→ **Dataset section**:
[BEGIN]

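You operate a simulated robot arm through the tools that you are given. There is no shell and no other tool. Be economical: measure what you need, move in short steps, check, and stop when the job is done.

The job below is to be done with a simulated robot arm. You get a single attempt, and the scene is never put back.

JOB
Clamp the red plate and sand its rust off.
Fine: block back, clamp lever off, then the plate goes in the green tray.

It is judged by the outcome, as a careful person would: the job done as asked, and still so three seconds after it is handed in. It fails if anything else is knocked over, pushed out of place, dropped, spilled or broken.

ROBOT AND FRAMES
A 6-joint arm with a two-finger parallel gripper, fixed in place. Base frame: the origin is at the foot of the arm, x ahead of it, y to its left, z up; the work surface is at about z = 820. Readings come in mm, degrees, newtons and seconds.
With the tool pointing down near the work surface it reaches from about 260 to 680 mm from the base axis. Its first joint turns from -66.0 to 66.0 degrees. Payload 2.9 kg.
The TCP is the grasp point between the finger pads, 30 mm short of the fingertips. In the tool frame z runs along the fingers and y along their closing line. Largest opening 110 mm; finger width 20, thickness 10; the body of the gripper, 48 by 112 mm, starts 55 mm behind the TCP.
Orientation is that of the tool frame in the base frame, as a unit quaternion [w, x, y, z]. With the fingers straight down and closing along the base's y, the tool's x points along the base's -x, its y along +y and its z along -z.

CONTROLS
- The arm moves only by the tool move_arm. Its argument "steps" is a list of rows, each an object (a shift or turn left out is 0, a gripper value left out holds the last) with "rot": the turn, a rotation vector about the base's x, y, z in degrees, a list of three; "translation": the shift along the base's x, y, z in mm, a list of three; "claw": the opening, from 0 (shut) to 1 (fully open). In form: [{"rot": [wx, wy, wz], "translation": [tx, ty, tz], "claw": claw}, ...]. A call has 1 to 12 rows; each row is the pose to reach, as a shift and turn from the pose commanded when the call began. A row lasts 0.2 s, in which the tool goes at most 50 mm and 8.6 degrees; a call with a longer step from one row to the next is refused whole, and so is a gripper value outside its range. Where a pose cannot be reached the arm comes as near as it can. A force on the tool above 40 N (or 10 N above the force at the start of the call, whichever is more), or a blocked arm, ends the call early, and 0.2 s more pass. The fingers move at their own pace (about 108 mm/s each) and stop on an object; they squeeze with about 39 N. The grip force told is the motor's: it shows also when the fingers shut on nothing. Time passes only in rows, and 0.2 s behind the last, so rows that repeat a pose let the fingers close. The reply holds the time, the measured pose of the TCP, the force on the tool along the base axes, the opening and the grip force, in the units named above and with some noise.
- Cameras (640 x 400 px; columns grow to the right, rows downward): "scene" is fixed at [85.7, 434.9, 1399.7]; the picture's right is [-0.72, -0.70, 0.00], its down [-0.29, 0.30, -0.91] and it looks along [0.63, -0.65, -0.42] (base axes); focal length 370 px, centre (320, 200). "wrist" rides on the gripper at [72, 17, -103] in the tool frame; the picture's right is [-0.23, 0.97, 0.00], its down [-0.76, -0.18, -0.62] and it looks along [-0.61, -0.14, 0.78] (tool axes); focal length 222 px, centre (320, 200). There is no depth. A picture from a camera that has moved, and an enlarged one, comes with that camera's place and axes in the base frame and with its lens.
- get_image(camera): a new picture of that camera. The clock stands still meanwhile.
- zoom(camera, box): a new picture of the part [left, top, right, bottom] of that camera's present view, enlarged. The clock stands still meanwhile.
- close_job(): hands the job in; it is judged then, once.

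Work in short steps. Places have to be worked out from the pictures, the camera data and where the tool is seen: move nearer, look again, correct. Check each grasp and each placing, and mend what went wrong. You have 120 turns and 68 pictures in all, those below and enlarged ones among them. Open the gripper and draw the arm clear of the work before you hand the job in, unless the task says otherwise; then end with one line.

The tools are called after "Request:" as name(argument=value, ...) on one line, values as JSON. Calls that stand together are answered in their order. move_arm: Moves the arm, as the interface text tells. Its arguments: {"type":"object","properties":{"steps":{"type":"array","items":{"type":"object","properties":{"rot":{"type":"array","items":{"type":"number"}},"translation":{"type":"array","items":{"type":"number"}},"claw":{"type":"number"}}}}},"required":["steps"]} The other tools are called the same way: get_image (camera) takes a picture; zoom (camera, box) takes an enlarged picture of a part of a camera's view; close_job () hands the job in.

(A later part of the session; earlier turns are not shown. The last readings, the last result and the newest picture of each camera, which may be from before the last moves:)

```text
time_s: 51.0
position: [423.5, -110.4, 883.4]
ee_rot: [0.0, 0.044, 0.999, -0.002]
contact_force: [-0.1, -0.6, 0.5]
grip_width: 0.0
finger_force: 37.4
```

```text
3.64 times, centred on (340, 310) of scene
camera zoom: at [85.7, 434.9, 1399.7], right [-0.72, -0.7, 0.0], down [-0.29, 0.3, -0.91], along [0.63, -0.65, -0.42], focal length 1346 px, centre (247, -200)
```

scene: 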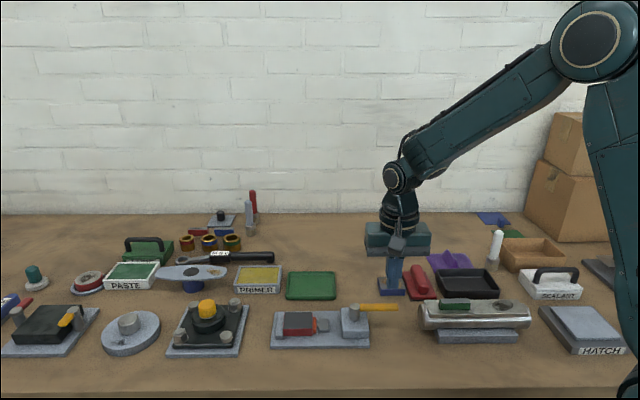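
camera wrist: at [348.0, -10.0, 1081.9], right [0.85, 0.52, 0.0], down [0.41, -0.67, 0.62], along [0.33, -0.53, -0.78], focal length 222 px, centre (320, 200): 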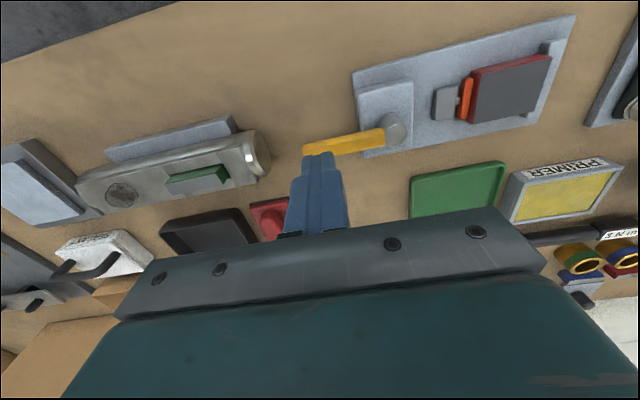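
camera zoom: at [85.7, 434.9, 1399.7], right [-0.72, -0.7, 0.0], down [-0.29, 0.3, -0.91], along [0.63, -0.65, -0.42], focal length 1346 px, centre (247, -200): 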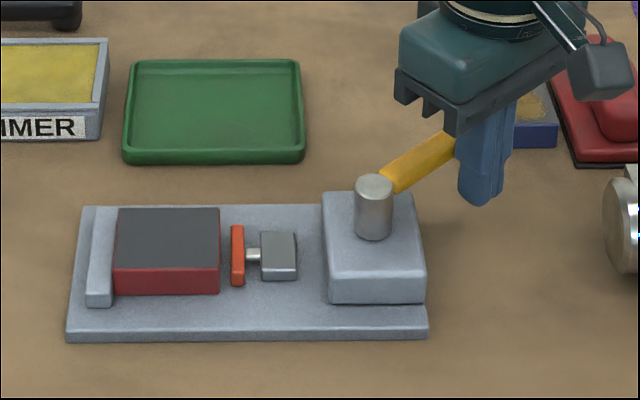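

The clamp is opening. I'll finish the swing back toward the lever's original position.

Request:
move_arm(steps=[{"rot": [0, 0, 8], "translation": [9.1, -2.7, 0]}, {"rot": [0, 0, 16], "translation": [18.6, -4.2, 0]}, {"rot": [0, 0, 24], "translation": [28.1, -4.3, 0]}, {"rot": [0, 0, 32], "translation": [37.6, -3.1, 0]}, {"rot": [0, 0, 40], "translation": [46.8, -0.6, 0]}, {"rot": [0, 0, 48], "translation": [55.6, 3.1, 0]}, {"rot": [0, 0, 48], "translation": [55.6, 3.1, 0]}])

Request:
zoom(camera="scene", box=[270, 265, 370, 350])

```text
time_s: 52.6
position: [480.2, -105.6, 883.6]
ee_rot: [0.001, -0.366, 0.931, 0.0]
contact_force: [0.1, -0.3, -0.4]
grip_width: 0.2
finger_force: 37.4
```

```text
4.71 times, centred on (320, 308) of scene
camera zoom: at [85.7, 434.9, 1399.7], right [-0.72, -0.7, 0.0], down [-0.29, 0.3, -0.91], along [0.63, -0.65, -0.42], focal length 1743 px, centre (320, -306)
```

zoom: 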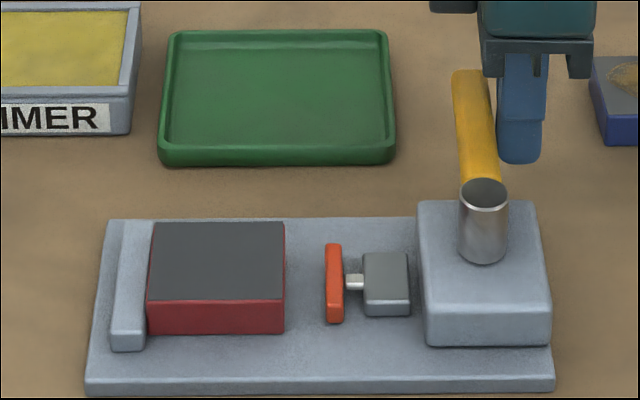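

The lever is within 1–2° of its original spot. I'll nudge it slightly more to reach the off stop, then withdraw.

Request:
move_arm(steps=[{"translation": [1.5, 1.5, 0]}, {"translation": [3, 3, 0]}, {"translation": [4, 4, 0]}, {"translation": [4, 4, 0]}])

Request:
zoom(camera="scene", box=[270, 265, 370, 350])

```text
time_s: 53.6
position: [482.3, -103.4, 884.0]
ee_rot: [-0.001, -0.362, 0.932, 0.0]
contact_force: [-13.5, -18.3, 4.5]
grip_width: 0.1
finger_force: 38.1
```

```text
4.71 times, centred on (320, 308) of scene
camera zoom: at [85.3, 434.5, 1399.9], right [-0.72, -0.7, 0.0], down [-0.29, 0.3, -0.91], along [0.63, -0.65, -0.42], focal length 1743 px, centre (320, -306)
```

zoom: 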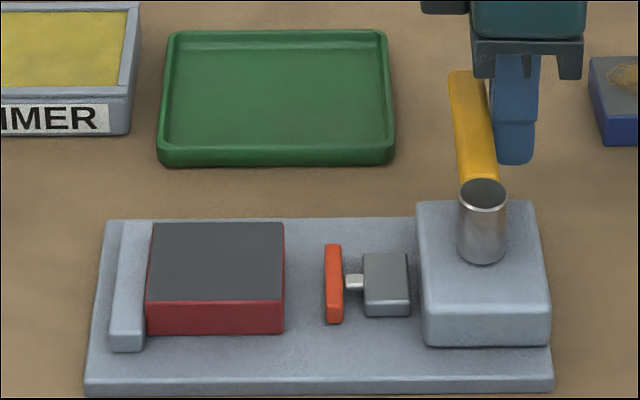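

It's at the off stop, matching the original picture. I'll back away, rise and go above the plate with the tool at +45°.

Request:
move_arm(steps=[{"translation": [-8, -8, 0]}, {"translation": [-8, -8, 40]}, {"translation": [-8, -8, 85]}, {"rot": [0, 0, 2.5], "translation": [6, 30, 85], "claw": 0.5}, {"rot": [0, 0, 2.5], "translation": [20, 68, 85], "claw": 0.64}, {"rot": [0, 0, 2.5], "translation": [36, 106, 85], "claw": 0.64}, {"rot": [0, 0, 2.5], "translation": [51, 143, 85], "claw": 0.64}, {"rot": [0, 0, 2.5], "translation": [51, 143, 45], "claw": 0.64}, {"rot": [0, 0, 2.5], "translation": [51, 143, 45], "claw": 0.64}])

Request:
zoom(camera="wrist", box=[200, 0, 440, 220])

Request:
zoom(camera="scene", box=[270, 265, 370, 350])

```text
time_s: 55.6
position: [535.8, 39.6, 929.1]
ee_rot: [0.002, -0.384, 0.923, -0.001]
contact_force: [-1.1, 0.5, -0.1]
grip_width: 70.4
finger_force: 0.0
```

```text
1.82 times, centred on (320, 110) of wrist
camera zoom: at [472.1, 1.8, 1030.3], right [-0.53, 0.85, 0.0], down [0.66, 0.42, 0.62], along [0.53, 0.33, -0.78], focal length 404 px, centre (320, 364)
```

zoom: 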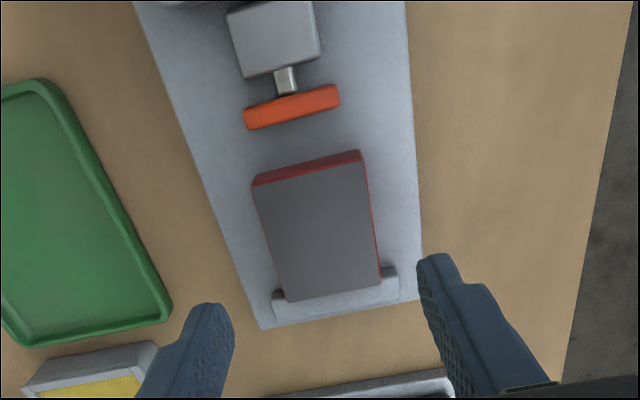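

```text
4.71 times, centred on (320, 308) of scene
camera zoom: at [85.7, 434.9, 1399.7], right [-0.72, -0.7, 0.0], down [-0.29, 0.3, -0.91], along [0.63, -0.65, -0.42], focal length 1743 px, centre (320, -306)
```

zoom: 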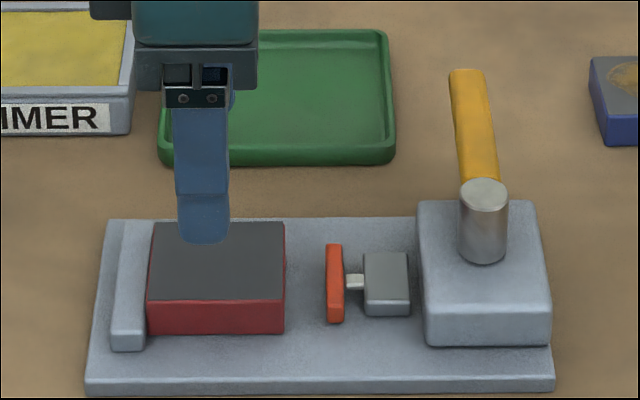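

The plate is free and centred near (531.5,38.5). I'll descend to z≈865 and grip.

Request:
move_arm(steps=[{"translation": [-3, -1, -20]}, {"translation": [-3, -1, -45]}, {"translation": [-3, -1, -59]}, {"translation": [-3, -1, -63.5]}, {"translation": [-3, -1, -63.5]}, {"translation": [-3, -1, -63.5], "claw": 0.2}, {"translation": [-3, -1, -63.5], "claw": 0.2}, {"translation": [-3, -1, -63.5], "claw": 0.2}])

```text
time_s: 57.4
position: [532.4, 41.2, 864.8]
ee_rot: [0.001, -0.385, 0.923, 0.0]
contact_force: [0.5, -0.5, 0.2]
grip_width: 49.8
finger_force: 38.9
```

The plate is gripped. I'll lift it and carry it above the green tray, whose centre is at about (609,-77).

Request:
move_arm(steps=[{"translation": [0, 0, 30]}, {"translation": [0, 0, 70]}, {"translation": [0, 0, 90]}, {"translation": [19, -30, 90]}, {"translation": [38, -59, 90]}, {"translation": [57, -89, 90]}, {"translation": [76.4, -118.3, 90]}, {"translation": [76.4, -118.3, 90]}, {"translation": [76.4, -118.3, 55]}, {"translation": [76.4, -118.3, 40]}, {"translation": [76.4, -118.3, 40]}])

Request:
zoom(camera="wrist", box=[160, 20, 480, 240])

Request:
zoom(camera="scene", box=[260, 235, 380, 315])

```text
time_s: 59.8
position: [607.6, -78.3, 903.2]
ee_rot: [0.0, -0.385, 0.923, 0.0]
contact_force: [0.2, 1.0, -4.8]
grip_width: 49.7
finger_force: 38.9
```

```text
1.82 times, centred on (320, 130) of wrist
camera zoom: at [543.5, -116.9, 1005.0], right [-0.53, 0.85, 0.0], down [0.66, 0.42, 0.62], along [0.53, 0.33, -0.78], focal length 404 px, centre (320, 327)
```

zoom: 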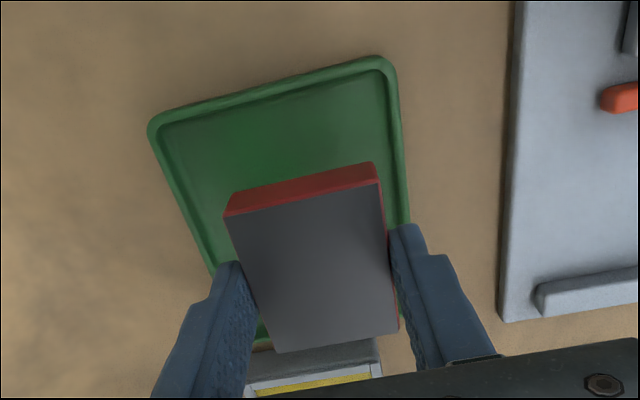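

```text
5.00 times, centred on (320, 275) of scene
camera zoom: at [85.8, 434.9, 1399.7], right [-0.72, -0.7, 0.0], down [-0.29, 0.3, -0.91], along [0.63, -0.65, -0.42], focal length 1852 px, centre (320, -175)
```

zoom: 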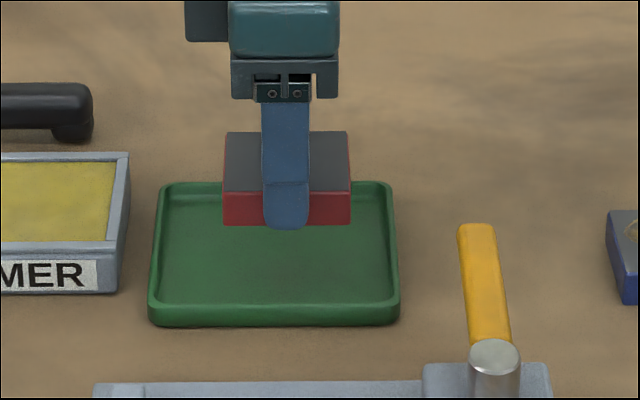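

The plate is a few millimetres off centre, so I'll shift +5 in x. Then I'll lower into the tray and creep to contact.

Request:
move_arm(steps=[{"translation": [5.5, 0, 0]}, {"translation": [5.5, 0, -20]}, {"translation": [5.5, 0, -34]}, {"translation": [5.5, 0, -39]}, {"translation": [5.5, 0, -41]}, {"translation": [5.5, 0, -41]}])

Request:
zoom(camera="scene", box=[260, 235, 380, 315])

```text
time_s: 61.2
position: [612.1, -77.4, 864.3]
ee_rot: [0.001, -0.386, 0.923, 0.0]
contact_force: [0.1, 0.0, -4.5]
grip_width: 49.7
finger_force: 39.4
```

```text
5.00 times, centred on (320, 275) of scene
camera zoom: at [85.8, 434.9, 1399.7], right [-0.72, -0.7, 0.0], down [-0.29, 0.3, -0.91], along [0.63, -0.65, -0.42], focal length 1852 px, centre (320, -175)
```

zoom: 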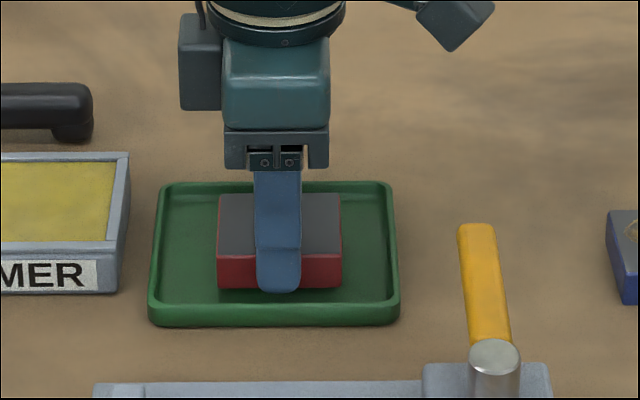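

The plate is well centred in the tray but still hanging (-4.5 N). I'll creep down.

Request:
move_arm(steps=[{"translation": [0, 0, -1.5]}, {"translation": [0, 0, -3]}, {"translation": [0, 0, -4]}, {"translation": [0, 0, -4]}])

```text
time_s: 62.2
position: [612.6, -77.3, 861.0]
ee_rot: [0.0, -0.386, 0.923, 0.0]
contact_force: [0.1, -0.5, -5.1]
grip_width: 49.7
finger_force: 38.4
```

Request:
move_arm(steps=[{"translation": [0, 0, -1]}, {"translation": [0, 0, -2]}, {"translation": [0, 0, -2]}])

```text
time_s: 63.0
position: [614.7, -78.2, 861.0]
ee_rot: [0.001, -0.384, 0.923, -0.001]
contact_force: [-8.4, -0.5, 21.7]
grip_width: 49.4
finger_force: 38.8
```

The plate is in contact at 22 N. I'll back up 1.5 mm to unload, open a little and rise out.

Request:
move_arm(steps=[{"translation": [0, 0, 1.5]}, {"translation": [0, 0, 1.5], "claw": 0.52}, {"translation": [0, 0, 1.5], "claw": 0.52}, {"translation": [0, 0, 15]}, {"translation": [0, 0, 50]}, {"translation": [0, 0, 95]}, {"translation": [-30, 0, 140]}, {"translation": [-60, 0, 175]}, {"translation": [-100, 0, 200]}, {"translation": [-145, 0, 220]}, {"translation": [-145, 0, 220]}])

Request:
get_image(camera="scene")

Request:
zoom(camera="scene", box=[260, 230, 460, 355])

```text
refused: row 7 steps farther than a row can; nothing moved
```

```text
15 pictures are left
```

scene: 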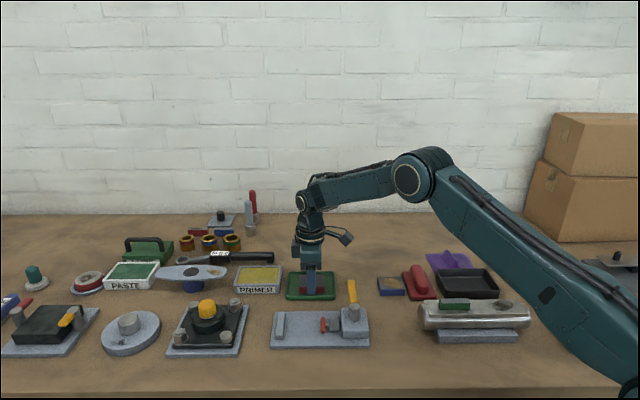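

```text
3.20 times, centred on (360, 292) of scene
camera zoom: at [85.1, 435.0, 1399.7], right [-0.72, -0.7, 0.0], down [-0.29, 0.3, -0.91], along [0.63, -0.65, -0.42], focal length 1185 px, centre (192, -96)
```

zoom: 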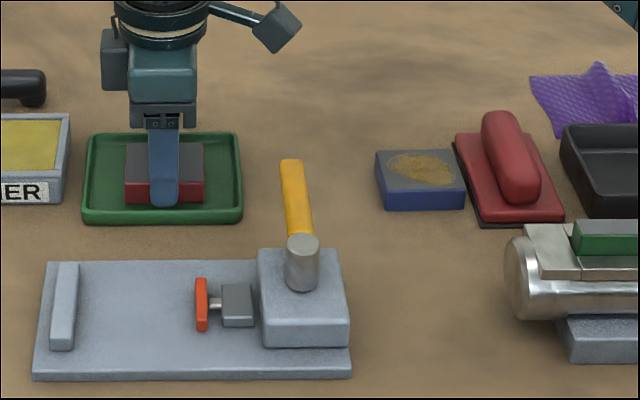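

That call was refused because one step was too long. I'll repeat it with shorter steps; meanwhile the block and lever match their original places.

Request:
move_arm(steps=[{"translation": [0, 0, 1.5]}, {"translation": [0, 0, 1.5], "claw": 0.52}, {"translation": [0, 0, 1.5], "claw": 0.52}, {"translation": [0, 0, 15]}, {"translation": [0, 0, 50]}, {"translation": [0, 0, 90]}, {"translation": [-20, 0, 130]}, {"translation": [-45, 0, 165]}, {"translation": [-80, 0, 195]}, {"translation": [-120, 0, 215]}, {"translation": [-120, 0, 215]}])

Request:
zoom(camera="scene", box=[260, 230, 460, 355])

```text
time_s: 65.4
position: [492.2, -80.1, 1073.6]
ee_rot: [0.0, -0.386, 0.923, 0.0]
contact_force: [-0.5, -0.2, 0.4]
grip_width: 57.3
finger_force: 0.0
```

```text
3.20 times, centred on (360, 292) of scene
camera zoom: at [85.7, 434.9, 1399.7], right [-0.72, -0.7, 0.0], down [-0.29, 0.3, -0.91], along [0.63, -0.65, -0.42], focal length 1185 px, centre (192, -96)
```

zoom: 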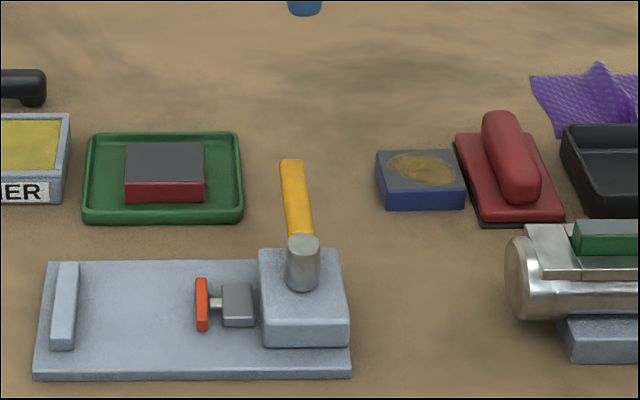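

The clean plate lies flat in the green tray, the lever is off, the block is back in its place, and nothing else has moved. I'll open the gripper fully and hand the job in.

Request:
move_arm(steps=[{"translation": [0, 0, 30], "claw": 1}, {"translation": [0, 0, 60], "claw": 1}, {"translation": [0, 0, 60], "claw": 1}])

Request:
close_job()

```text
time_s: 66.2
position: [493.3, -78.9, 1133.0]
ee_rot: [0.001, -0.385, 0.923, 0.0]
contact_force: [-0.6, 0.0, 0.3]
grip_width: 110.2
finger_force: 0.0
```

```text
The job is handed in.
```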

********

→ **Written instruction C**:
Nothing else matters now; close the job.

[END]

→ **Source extract**:
[BEGIN]

Three tears I've saved for you.

Jun 02, 2004 10:34

ive never felt so alone before. its like some kind of rude awakening. awakening from what, im not sure.
Last night i thought i was doing my sister a favor and brought her to see my other sister. i picked up steve and me steve and alysa went. alysa was so obnoxious and annoying in the car. steve and here were fighting. then we got there and i was ignored from the moment i got there then like 5 mins before i left i was noticed. steve noticed it and said that it made him feel funny too.I understand how things are and they havent seen eachother but im still here, ive made the effort the past years, alysa hasnt made shit. yeah im a little jealous, but im just kinda mad.

[END]

→ **Written instruction A**:
Write out the source extract from "Last night i" to "just kinda mad.", both included.
→ **Written instruction B**:
Give the continuation of the source extract.

→ **Written reply A**:
Last night i thought i was doing my sister a favor and brought her to see my other sister. i picked up steve and me steve and alysa went. alysa was so obnoxious and annoying in the car. steve and here were fighting. then we got there and i was ignored from the moment i got there then like 5 mins before i left i was noticed. steve noticed it and said that it made him feel funny too.I understand how things are and they havent seen eachother but im still here, ive made the effort the past years, alysa hasnt made shit. yeah im a little jealous, but im just kinda mad.

→ **Written reply B**:
kathryn told alysa she was creative, well maybe because she is stealing all my ideas, my artwork, and my writtings. She told alysa she knew that alysa would move in with her before i ever did. i was kind of hurt. then she continued to say how much more alysa was like her than i was. I try to protect alysa. as an older sister thing. i dont want her to drink or smoke pot, so i try not to encourage it. and theres alysa saying oh whats xanax, when she never even mentioned that she "heard about them" to me before. john and steve got along good. im glad about that.
so basically i wont be going over there again if i bring alysa. it felt like a slap in the face. it hurt me. it made me realize alot. i dont have family to fall back on. alysa would sell me out in a second. mom and dad are crazy. i wont have steve forever. i hate being alone more than anything, and right now thats i all i see in my future. being alone. i love both my sisters, but after last night, i dont even know. it just upset me and pissed me off.
keith is getting me shit, so maybe i wont think about things as much today. i hope.
i hate myself.
so much.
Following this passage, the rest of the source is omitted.